Humans are hard-wired with sex on the brain. The human species is the most sexual of all species on earth, and men and women are sex addicts at heart. Males, whose biological role is ridiculously tiny, think with their testicles more than with their brains. Women use sex to guide this thinking process in the direction of their choice – which, given our education system, rarely means anything other than more debt and vanity. But it’s all for the best: men have sex they dream of, escorts have their money, wives have guilty and thus malleable husbands. Everybody wins.
Variety is the spice of life. Men’s natural purpose is scouting, conquering and expansion. “New” is on every healthy men’s mind. This means new mating partners, too (see #1). Female escorts have built their whole business on this simple truth that is here to stay for as long as our species.
Sex with several partners is what male mind is wired for. Unlocking this achievement satisfies our natural purpose or procreation and makes it known by letting a male feel good. The knowledge that more than one partner in the world finds them attractive enough to have sex with can be a huge ego boost for a man or a woman. People thrive on compliments, recognition and approval. Escorts provide this and cover all previous points.
Sex is often about power. And, by having sex with multiple partners, a person can feel even more powerful. Much like how a woman feels powerful as she can command the attention of every man when she walks into a room, a man who has several sexual conquests as notches on his belt feels empowered, too. Regardless of the reason, it’s about power.
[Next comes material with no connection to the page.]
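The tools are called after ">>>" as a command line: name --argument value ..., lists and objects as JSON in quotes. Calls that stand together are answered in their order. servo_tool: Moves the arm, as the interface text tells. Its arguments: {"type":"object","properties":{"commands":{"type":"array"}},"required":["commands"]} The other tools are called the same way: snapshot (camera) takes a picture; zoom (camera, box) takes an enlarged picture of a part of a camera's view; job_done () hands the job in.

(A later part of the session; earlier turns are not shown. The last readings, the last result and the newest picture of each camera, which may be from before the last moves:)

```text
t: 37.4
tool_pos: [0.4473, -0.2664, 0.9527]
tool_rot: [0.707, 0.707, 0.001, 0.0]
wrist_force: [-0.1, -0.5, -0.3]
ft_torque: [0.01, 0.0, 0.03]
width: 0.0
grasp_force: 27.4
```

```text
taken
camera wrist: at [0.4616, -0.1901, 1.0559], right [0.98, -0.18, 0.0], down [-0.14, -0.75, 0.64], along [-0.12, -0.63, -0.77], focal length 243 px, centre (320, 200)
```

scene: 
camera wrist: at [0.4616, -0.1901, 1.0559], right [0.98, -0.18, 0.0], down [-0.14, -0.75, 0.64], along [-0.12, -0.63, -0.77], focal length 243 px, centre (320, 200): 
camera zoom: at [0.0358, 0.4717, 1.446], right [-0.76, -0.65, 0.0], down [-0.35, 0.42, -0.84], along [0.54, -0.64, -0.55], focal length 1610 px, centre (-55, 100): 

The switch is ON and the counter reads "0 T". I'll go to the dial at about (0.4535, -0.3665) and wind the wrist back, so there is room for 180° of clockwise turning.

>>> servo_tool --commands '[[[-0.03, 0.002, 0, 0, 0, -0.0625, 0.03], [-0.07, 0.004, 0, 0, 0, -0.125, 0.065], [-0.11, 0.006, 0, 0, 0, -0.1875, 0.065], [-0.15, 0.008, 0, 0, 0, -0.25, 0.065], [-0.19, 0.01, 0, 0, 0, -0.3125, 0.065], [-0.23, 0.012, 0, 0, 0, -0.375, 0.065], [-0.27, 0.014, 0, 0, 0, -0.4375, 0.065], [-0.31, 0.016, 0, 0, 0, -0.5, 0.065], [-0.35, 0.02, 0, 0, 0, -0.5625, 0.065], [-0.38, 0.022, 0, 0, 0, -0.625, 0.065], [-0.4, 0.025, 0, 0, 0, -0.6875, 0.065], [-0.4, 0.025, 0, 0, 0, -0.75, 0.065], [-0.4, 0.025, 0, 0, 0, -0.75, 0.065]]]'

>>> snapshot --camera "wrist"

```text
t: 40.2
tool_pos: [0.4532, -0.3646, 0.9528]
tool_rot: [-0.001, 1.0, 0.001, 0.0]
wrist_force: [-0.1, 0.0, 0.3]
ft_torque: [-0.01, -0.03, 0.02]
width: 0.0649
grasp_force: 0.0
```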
People have different needs. We have different aspects of our personalities that sometimes we don’t want to disclose to the same partner. Having different partners to fulfill all of their needs is something that many humans find comforting. We marry in order to share the load of the never ending war against the world. Some of us have affairs in order to hear how wonderful and unique they are.
While monogamy works for a few uniquely happy couples, for many people it’s simply not enough – let alone the boredom and predictability that set in after a few years. Some of these bored people rely on escorts for a vacation away from the formaldehyde jar of their official lives.